Bull and Bear
Bull and Bear
Verdict: Lean Long, Wait For Confirmation — the cash flows have not broken and the peer comp is hard to defend, but the ARPR lever has already cracked once and the decisive disclosure is three to six weeks away.
The bull's evidence is structurally stronger: the multiple has compressed roughly 42% from a 9-year average while operating profit grew 8% in FY25 and 7% in H1 FY26, FCF/NI conversion is 108%, the balance sheet is net cash, and Rightmove — the only real-world comparable — trades 25% richer for an inferior margin and ROIC profile. The bear's evidence is sharper but narrower: the FY25 ARPR product lever printed £77 against guidance of £120–130, the stock lever inverted to −£22, and the 82% direct-traffic share — the entire moat — is an undisclosed YoY trend at exactly the moment AI agents are emerging as the threat.
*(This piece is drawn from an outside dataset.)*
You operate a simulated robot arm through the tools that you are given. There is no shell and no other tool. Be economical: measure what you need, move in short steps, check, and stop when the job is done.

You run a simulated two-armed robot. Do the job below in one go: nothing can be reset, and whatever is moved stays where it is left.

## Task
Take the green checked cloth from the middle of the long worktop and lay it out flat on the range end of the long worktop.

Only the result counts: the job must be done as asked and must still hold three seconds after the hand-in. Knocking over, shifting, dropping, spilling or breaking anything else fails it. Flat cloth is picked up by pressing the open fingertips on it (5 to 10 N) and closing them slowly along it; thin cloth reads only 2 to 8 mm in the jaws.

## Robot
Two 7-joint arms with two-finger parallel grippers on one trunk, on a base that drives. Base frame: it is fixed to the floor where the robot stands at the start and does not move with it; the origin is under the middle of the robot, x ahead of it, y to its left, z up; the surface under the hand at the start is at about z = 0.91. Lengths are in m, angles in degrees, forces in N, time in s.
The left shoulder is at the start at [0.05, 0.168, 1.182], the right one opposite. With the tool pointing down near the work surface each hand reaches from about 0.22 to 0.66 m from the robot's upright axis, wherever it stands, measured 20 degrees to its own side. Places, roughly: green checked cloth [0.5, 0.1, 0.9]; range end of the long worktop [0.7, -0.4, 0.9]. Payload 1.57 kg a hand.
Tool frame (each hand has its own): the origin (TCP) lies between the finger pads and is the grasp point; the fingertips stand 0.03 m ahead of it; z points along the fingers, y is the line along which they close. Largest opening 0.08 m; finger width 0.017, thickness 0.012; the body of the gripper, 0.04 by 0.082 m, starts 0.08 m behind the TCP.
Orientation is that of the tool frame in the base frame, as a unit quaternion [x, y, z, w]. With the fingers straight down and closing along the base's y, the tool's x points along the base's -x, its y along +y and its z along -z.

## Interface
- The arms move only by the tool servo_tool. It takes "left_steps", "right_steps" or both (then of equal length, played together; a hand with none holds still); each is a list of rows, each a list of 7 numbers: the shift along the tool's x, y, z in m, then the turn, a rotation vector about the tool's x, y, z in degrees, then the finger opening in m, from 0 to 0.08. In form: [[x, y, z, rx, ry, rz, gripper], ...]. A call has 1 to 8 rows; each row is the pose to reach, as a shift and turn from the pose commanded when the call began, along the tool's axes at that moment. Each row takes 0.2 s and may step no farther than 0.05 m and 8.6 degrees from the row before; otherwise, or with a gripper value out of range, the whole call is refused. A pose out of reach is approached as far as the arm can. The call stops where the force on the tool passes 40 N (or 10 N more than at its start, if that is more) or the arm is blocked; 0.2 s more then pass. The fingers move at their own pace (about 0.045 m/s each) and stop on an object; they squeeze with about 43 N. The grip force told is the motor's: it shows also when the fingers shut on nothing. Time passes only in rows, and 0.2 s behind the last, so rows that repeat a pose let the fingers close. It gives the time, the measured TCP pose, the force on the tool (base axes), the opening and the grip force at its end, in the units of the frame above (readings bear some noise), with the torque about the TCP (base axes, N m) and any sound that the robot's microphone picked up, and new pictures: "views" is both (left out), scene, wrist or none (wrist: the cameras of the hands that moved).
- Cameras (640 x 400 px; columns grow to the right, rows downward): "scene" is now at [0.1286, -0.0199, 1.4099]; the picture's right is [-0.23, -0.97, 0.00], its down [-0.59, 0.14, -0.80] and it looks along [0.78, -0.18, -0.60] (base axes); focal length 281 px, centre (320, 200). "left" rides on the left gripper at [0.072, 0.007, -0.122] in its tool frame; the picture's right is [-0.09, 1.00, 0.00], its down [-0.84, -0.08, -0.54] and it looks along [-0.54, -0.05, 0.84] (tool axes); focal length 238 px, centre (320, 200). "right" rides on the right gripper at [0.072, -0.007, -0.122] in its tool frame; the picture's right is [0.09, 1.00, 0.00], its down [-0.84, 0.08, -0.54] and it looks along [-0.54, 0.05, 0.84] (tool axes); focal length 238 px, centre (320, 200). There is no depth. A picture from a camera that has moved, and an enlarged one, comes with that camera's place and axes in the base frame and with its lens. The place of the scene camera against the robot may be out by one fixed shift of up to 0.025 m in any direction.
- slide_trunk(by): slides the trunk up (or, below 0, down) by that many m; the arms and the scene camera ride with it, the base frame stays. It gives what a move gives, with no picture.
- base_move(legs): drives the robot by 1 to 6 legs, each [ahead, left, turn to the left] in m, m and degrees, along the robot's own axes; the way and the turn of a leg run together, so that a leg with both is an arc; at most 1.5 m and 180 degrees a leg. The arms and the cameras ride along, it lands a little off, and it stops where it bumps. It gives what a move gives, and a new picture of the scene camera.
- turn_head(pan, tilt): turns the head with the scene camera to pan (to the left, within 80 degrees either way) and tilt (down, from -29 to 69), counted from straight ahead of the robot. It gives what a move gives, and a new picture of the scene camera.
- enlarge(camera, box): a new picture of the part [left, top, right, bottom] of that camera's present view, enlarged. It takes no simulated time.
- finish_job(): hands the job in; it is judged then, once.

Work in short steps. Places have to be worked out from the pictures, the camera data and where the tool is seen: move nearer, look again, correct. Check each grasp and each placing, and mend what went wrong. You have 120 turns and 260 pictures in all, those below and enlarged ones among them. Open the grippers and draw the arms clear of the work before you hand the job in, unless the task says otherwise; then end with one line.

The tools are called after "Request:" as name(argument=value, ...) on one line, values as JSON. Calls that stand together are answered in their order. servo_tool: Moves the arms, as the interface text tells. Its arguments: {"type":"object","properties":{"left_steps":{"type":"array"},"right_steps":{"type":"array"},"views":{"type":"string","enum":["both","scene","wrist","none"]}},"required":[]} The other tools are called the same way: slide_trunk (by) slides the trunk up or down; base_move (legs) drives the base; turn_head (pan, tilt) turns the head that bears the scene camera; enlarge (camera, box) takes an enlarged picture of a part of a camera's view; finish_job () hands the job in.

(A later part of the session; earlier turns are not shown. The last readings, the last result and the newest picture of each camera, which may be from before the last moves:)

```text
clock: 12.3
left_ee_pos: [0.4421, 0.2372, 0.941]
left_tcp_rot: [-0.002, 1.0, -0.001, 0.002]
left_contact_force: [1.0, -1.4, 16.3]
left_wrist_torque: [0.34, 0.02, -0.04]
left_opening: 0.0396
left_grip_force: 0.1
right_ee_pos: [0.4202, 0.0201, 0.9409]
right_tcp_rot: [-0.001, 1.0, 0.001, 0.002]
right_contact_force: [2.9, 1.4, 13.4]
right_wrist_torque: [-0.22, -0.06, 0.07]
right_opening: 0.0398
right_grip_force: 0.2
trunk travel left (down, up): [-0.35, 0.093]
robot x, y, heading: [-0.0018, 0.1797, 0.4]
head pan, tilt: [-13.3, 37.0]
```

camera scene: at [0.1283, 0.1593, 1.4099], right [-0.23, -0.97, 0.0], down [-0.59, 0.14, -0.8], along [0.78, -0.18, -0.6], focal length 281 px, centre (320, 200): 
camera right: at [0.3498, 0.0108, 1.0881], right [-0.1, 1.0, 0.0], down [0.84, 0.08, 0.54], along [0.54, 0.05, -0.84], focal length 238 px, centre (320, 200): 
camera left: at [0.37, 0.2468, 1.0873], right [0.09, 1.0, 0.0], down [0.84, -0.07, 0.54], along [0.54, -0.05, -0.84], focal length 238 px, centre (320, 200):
The single tension that resolves this debate is whether the FY26 final results in May 2026 print a re-acceleration or a second consecutive lever miss; that is also the bull's catalyst and the bear's trigger, which is why patience beats pre-positioning here.
Bull Case
Bull's price target is 770p over 12–18 months, derived from a P/E re-rate to ~22x on FY27E EPS of ~33.5p (~735p) plus ~5% from continued ~2.5%/year share-count shrinkage; 22x sits below AUTO's own 9-year average and roughly at parity with Rightmove. The primary catalyst is the FY26 final results in May/June 2026, specifically the ARPR product lever recovering toward £120–130 and the stock lever returning to flat-to-positive. Bull is wrong if direct-traffic share falls below 75% YoY at any half, or ARPR growth prints under 3% for two consecutive halves — either falsifies the moat.
Bear Case
Bear's downside target is 330p over 12–18 months, derived from 10x P/E on FY27E net income of £270m (cross-check: 7x EV/EBITDA on £400m EBITDA = ~341p), both anchors landing below the 447p 52-week low and consistent with a re-rate from "monopoly classifieds" toward Cars.com's operating profile. The primary trigger is the FY26 final results in May 2026 with H2 retailer revenue growth under the guided 5–7% and/or the FY26 product lever printing under £100. Bear is forced to cover if direct-traffic share holds at 80%+ YoY at the same disclosure and the product lever recovers to £130+ — moat metric stable plus pricing flywheel resuming.
The Real Debate
Verdict
Lean Long, Wait For Confirmation. The bull carries more weight on the evidence that is already in the books: trough multiples on a 9-year window, 108% FCF-to-NI conversion, an audit-clean forensic profile, a peer-monopoly comp at 25% premium, and a buyback retiring 2.65% of the float per year. The single most important tension is whether the FY25 ARPR lever stack — product £77 against guided £120–130, stock −£22 against guided positive — was a one-period mix shift or the first crack in pricing power; nothing in the available disclosure resolves it. The bear could still be right because the metric that would falsify the moat — direct-traffic share YoY — is structurally undisclosed, and AI shopping agents are a genuine first-time-since-IPO threat to the distribution model. The verdict flips to Lean Long on a FY26 final-results print in May 2026 showing the product lever recovering to £120+ with direct-traffic share held at 80%+; it flips to Avoid on a second sub-£100 product lever or a goodwill impairment on Autorama. With the decisive disclosure three to six weeks away, the cost of waiting is small relative to the asymmetry of the binary outcome.
Verdict: Lean Long, Wait For Confirmation. The fundamental case is intact and the peer discount is hard to defend, but the FY26 final-results lever walk in May 2026 is the binary disclosure that resolves whether the de-rating is sentiment or substance.